Throughout February 1965, Malcolm’s analysis about the newly independent nations of Africa and supposed gains made for African people in the United States through legislative means may appear at face value to be pessimistic, but Malcolm discerned that the imperialist system was/is willing to grant reforms or so-called “independence”, as long the system remained intact. He expounds on this point in the same speech given in Detroit when he said:
They would deal with conditions but not the cause. They only gave us tokenism. Tokenism only benefits a few. It never benefits the masses, and the masses are the ones who have the problem, not the few. That one who benefits from tokenism, he doesn’t want to be around us anyway-that’s why he picks up on the token.2
Malcolm never underestimated the enemy. Malcolm’s analysis becomes all the more prescient when we see that the United States is today re-colonizing Africa through Africom, and as Malcolm said about tokenism, this 21st century re-colonizing project has proliferated under the auspices of the first Negro President of the United States. As he always makes clear throughout the book, Mosie Tshombe was the token in the Congo; and other “responsible Negro leaders” in the United States that were given money and platforms to laud the signing of assimilation rights…oops I mean “Civil Rights” legislation… as the end of the “American Negro problem” and ignored the objective conditions of Black people in the United States, were tokens.
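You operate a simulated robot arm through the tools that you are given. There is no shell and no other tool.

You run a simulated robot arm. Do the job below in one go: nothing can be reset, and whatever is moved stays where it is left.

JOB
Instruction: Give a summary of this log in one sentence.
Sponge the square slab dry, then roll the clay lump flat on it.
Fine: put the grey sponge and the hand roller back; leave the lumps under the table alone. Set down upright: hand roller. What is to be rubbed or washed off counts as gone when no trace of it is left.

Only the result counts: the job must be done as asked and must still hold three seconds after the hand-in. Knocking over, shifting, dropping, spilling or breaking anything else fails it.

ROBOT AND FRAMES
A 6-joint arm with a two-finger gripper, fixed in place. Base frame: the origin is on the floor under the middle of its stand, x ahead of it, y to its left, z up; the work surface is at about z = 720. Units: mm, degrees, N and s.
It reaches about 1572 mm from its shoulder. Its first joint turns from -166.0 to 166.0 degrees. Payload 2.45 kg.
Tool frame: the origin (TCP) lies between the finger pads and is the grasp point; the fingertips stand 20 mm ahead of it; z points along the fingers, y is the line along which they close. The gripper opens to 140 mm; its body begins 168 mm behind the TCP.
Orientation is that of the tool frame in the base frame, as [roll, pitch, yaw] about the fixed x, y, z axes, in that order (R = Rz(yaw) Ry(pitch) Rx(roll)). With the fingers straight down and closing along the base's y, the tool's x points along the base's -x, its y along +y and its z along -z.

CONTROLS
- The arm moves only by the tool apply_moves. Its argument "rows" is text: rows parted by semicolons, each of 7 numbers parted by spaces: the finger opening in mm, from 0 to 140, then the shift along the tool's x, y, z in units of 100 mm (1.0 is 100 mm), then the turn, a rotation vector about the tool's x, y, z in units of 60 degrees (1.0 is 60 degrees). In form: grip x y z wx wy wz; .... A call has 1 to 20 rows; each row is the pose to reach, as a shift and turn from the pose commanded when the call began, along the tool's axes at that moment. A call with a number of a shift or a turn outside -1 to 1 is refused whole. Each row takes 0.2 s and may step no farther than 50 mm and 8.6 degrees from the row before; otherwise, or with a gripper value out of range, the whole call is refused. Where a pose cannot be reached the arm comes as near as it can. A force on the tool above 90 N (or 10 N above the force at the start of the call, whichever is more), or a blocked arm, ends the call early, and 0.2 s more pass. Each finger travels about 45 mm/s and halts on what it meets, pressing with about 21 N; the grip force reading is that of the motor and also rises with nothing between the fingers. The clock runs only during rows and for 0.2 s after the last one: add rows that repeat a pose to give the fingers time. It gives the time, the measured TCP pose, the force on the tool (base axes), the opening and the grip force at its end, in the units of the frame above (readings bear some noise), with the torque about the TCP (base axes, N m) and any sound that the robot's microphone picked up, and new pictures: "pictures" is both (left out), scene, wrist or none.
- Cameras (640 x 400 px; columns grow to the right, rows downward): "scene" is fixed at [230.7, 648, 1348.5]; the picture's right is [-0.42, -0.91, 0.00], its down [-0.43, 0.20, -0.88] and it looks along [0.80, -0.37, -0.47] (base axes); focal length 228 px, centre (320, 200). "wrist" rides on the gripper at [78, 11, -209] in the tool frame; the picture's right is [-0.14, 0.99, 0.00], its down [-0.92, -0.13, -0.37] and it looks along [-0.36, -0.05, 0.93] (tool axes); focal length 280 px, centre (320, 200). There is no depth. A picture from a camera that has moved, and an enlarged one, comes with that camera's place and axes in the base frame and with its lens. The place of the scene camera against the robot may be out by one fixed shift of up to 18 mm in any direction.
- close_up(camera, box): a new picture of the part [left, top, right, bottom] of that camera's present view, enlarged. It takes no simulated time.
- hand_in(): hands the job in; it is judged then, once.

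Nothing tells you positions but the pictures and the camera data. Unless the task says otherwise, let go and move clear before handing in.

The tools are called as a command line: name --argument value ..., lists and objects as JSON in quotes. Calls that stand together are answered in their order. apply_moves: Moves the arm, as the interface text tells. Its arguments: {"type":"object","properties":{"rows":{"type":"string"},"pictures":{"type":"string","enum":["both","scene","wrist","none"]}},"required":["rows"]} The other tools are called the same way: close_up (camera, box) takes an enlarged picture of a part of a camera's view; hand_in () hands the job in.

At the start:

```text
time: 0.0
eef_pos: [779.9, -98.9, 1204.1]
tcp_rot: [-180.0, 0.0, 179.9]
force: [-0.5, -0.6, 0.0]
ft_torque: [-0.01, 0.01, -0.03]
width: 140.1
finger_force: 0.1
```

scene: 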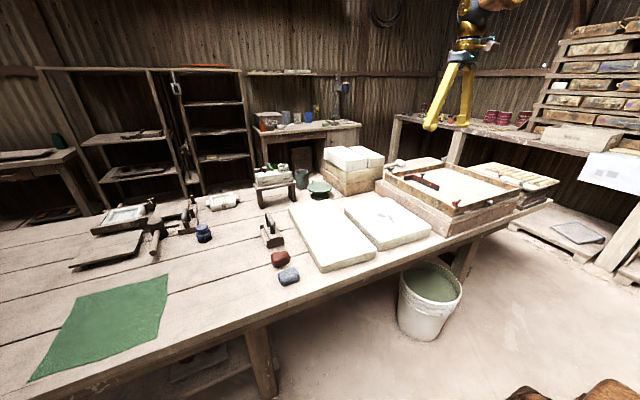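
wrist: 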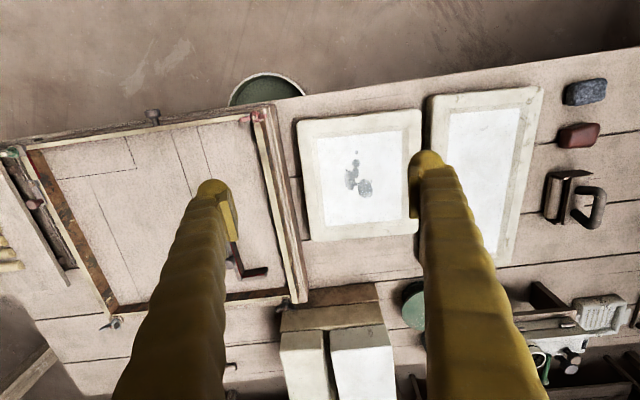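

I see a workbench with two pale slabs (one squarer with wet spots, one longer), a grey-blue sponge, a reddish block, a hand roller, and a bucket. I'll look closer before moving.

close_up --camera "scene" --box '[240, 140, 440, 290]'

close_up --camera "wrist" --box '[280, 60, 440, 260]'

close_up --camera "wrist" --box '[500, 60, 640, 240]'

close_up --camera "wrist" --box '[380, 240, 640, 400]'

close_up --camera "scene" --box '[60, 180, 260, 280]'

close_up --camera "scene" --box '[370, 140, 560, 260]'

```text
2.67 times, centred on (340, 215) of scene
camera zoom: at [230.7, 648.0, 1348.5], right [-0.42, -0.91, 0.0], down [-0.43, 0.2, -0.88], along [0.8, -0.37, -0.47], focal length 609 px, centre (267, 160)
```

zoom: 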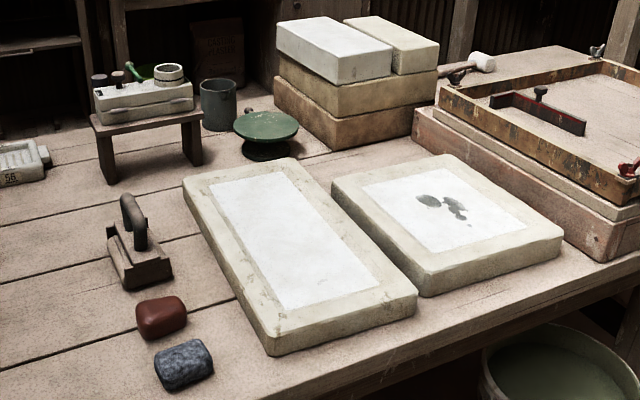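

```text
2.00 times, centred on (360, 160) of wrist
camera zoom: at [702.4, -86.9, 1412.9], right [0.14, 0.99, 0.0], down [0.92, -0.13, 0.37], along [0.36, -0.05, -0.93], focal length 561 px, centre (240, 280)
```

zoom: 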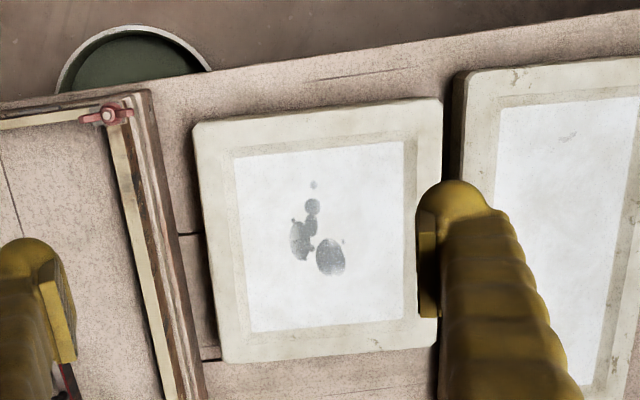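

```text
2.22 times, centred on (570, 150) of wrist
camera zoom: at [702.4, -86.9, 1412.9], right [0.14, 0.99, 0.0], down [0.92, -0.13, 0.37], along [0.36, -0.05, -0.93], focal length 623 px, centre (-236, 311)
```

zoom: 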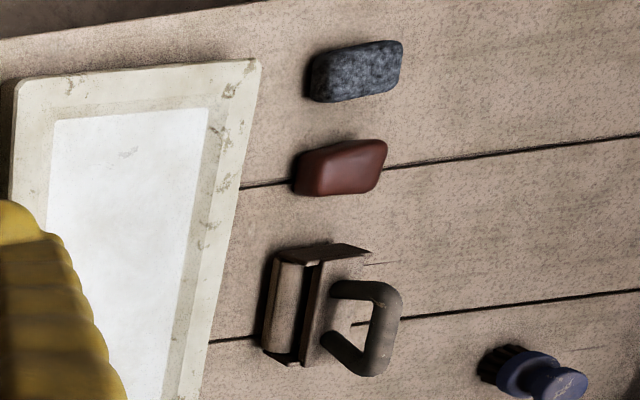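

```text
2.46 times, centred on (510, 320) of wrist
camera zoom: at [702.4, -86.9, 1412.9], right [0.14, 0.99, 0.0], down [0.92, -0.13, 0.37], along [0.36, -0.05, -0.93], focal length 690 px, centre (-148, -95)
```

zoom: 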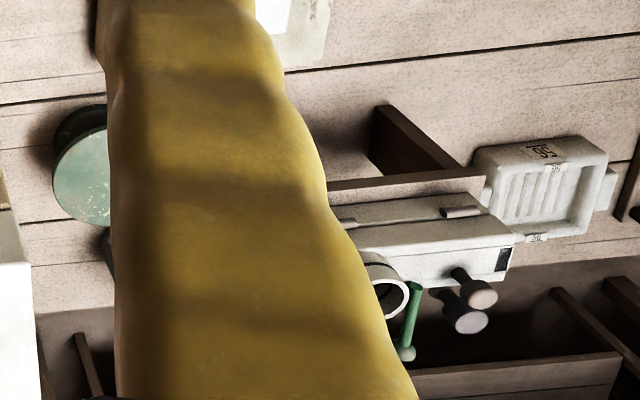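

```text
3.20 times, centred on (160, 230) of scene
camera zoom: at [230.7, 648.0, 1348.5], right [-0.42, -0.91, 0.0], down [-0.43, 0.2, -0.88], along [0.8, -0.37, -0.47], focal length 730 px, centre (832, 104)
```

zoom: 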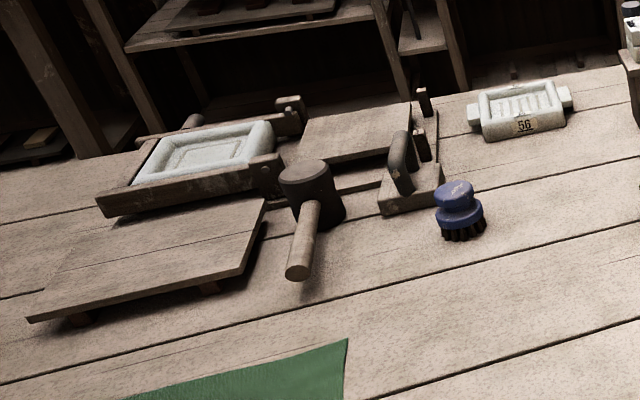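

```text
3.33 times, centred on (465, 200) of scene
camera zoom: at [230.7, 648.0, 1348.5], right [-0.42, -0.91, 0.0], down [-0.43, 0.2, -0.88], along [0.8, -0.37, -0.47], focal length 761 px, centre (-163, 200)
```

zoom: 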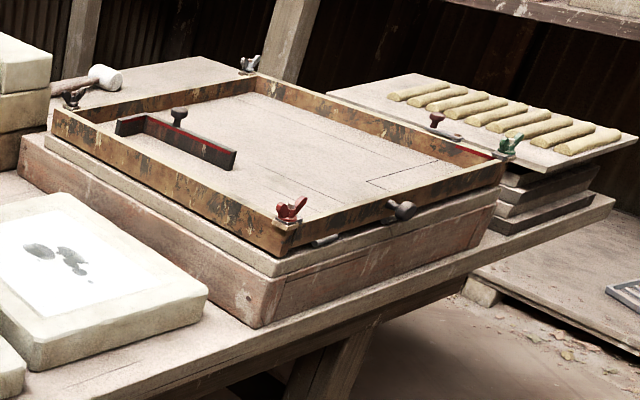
By placing the oppression of all Black people in the world correctly into the context of colonialism, Malcolm internationalized the oppression of Black people, and thus our oppression was no longer confined to the borders of the nation state where we live. Malcolm said it best, “Don’t struggle within the ground rules that the people you’re struggling against have laid down,”3 you can only ensure yourself failure when using this tactic. As one looks at a “post-colonial” Africa, a “post-racial” America, a “racial democracy” in Brazil, or whatever pseudo-intellectual ideological terms that have been created today to deny that there has not been a retrenchment of anti-Black hostilities around the world but a conscious/unconscious fortification of anti-Black hostilities…one begins to see that all of these terms lack the conceptualization of Black oppression as a condition of being colonized as African people on our continent and where we have been dispersed. When the ontological position of Black people can be seen as a problem of colonization, the profundity of Malcolm’s statement, “No matter where the Black man is, he will never be respected until Africa is a world power,”4 becomes all the more relevant. We all know the complete decolonization of Africa has failed as a political project and lapsed into clientelism, or neocolonialism as Kwame Nkrumah called it, and that the racist knee jerk platitude of, “Hey if you niggers don’t like it here, you need to go back to Africa!”, is not a platitude of a bygone era.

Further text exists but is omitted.